### EXERCISE BRIEF
Within the material below, locate the line with "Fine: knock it" and the line with "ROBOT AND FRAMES", then return those two lines and all lines between them, exactly as written.

### SOURCE MATERIAL
• • • • • • •
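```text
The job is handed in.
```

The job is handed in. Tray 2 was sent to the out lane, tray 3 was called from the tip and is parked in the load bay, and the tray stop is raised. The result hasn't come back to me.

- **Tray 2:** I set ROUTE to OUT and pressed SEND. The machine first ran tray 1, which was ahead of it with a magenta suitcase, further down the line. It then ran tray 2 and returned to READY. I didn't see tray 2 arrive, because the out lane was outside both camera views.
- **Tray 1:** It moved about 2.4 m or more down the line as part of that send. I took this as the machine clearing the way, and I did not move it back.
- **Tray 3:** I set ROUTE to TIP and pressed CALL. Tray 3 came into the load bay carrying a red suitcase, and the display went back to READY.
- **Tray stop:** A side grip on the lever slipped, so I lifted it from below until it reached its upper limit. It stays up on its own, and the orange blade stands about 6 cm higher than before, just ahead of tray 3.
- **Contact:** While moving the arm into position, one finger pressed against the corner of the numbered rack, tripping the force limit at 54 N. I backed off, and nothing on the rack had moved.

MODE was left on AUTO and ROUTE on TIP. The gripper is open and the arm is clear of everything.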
• • • • • • •
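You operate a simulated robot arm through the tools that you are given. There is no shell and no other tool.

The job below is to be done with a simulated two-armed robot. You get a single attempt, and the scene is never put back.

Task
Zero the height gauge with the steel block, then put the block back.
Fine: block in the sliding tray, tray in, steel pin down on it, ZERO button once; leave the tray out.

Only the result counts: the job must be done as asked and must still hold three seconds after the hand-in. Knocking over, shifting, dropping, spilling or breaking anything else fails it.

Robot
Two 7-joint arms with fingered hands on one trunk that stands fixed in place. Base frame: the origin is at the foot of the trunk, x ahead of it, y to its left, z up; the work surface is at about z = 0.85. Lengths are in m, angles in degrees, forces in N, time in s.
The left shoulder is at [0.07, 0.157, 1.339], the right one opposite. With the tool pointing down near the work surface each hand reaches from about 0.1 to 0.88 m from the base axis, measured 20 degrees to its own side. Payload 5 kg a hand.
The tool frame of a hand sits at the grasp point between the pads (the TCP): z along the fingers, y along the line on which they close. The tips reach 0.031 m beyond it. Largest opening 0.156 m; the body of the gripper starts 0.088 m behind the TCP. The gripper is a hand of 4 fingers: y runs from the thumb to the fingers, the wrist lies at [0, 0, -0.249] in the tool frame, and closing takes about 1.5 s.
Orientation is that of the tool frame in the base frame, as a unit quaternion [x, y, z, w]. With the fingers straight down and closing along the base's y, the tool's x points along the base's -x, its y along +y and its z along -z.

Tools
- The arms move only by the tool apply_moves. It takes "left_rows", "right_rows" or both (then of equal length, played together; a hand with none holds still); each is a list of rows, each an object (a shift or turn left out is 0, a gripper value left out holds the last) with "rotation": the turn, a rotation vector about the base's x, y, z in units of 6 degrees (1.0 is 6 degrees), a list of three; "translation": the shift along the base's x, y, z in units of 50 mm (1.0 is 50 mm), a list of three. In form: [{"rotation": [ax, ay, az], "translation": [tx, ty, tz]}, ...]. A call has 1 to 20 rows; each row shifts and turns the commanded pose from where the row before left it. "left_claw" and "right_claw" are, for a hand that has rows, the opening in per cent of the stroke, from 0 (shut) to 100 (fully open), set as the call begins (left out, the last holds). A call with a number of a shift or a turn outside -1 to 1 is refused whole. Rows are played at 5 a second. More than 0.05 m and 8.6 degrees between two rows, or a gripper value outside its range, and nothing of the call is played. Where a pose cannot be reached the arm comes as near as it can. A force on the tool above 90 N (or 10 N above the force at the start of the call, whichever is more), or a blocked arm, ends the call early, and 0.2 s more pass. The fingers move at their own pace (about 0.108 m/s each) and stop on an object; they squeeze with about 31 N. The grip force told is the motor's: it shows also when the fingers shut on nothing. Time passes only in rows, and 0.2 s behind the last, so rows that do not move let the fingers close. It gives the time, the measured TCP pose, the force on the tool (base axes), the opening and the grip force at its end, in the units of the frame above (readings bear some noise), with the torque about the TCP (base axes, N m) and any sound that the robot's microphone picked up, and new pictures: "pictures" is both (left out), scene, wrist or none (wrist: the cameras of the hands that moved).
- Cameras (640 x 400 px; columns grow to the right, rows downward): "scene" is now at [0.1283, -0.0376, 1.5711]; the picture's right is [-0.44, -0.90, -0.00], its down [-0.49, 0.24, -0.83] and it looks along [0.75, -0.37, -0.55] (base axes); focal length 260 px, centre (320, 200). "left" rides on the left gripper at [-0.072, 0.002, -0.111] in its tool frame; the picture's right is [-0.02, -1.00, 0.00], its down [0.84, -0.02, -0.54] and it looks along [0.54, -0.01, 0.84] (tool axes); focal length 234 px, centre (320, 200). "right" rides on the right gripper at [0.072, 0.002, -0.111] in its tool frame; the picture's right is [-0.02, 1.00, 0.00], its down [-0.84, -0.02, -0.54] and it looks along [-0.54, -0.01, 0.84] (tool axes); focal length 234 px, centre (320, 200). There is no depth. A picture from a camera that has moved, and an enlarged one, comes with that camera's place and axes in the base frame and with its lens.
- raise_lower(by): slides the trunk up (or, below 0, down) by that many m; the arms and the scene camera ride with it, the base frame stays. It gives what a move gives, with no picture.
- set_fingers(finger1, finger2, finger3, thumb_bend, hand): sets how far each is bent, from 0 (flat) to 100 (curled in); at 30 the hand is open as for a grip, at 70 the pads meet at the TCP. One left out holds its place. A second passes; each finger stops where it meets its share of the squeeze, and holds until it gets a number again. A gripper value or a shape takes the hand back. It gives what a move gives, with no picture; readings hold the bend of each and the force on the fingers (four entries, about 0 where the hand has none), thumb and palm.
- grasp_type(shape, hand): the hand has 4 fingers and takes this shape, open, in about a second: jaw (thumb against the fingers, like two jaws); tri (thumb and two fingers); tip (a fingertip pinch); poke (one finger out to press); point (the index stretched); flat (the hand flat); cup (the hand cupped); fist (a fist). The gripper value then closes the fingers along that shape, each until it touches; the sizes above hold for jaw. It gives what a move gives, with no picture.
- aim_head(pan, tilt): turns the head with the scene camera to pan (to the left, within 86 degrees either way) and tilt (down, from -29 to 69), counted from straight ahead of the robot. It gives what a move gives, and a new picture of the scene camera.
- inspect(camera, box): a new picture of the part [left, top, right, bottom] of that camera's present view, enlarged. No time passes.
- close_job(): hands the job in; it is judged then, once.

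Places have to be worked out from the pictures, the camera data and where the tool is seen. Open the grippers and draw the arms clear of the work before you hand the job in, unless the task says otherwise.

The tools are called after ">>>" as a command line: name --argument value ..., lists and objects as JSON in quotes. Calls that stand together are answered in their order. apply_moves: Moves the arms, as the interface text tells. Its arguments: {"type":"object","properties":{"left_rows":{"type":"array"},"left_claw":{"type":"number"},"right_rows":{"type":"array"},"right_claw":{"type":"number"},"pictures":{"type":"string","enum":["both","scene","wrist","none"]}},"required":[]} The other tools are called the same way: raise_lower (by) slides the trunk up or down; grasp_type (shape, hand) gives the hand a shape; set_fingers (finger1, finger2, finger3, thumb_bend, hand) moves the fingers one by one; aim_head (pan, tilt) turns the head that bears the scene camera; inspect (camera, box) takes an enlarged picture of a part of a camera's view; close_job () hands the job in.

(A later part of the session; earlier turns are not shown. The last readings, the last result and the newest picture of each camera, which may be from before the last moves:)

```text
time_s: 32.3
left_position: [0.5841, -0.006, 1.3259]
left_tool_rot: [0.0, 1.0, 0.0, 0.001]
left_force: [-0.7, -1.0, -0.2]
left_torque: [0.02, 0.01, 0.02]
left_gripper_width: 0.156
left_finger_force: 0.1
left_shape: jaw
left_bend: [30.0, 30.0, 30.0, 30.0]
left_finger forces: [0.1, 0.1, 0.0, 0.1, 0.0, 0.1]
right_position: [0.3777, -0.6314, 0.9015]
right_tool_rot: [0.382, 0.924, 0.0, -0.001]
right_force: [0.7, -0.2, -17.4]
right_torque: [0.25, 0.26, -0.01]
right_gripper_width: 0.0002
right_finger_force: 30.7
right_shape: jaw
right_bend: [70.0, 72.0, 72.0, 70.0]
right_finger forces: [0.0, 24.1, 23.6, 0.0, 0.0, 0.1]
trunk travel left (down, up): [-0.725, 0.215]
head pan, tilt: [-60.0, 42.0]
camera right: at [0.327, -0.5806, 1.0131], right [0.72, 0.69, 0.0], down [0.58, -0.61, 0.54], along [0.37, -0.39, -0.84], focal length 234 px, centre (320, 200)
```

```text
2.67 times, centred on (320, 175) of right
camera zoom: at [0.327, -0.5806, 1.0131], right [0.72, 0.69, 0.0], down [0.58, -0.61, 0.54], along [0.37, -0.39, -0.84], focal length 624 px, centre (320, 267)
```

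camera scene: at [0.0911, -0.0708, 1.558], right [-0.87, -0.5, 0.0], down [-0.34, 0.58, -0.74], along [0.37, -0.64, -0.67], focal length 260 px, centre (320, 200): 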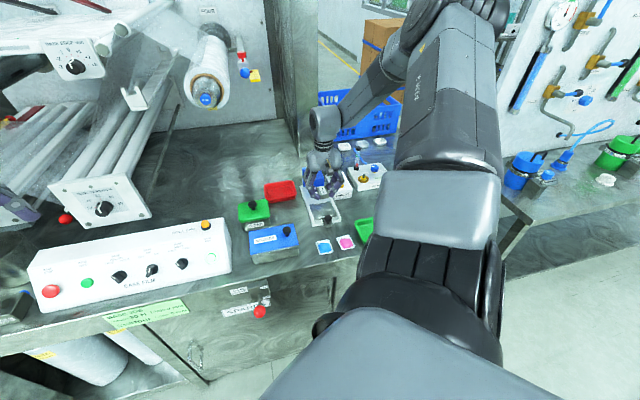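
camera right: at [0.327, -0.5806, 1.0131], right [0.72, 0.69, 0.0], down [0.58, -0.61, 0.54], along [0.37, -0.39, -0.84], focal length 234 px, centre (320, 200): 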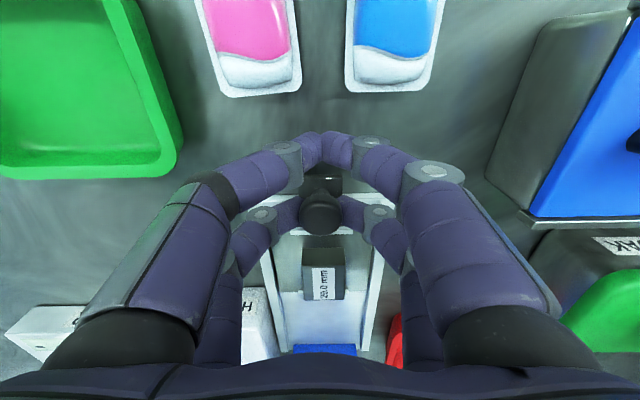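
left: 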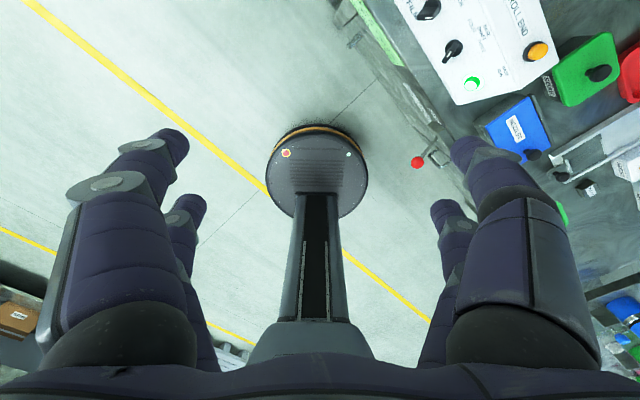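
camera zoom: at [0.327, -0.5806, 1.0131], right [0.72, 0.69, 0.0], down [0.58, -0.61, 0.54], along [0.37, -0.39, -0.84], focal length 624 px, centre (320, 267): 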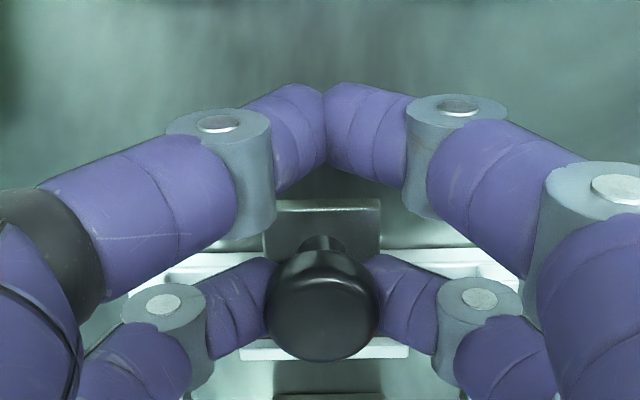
• • • • • • •
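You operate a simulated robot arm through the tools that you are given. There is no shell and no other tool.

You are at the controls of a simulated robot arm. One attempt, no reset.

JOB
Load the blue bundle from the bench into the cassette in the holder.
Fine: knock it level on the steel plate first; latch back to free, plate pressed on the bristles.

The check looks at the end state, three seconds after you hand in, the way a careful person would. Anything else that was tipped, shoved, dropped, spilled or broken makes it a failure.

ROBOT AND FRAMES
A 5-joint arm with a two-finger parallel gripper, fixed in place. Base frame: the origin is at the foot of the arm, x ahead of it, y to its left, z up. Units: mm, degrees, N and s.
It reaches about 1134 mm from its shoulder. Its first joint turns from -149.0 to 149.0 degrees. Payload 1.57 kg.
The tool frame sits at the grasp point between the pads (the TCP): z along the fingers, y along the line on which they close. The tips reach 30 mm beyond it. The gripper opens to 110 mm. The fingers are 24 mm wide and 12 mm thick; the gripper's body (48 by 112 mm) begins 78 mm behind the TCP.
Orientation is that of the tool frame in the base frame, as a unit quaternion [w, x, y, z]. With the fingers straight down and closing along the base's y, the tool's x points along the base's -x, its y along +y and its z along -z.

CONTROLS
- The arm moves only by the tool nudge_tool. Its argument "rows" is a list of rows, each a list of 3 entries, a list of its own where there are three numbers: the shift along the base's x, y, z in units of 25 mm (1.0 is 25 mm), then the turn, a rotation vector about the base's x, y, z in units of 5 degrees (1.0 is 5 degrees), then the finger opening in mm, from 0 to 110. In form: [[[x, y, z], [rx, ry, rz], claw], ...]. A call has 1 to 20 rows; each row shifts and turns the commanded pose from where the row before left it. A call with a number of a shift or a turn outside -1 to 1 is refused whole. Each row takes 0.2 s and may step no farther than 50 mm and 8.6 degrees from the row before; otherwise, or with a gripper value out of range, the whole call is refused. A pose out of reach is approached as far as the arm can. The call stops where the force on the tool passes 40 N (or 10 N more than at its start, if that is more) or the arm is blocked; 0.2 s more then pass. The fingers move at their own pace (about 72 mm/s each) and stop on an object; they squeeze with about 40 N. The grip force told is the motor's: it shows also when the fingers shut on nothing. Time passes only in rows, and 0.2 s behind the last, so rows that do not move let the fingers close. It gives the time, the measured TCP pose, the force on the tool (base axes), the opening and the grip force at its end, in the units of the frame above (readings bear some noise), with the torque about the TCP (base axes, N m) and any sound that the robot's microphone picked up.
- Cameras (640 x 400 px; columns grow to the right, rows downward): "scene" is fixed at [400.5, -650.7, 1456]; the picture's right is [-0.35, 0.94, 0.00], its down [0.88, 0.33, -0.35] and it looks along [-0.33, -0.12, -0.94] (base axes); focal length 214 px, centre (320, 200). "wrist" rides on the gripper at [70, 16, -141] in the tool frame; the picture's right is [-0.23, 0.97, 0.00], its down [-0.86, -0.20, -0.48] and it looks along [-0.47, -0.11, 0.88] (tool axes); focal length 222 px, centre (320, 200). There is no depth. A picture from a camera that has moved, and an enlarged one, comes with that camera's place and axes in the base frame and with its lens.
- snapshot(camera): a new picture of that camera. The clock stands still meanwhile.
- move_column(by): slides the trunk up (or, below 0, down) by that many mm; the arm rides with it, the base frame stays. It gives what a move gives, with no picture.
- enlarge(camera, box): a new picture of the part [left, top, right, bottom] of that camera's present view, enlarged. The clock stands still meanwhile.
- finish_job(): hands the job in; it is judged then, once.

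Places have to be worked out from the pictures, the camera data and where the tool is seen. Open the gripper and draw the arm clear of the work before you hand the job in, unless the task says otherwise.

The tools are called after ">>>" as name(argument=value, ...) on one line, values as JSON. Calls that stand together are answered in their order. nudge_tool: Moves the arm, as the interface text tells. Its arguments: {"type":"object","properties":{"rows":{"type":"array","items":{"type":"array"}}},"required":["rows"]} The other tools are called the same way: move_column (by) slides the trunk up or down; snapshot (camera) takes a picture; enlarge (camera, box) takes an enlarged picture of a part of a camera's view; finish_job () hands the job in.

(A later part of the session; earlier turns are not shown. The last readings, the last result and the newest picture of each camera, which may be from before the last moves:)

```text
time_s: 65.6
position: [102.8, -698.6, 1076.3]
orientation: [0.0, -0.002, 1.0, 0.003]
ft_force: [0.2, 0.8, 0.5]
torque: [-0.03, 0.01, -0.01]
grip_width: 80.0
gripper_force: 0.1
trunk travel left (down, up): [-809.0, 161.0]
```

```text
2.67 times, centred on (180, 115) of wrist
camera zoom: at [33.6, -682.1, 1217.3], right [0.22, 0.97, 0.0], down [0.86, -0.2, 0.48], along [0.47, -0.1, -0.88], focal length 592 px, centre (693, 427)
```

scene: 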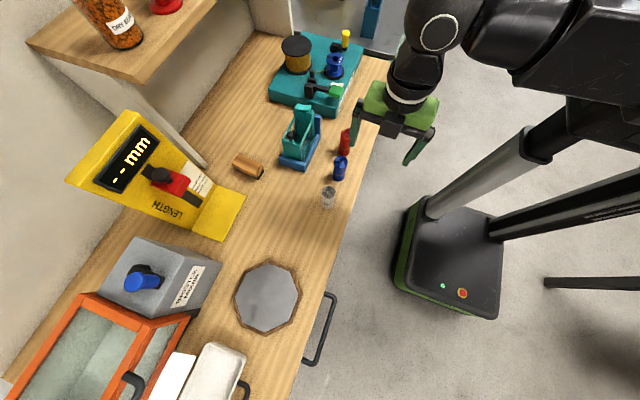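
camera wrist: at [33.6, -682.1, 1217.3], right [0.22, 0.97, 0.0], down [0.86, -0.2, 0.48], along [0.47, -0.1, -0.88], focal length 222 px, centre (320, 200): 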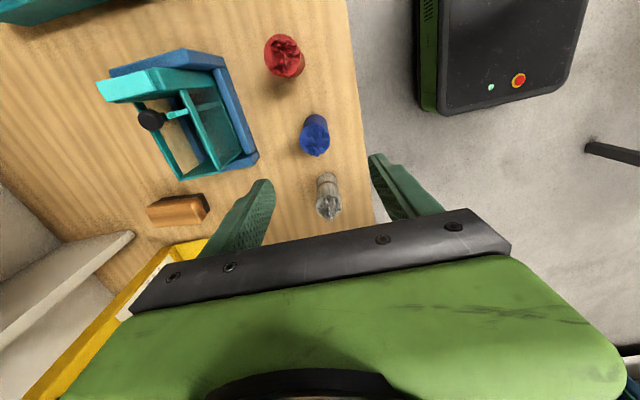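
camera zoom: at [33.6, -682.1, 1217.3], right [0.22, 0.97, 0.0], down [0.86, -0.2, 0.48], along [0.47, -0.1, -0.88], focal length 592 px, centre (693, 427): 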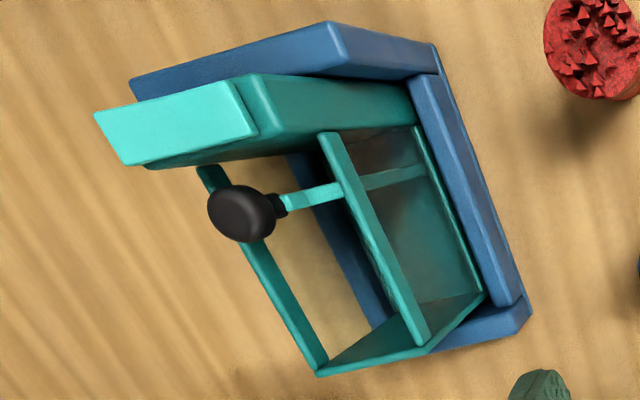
• • • • • • •
### EXERCISE OUTPUT
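Fine: knock it level on the steel plate first; latch back to free, plate pressed on the bristles.

The check looks at the end state, three seconds after you hand in, the way a careful person would. Anything else that was tipped, shoved, dropped, spilled or broken makes it a failure.

ROBOT AND FRAMES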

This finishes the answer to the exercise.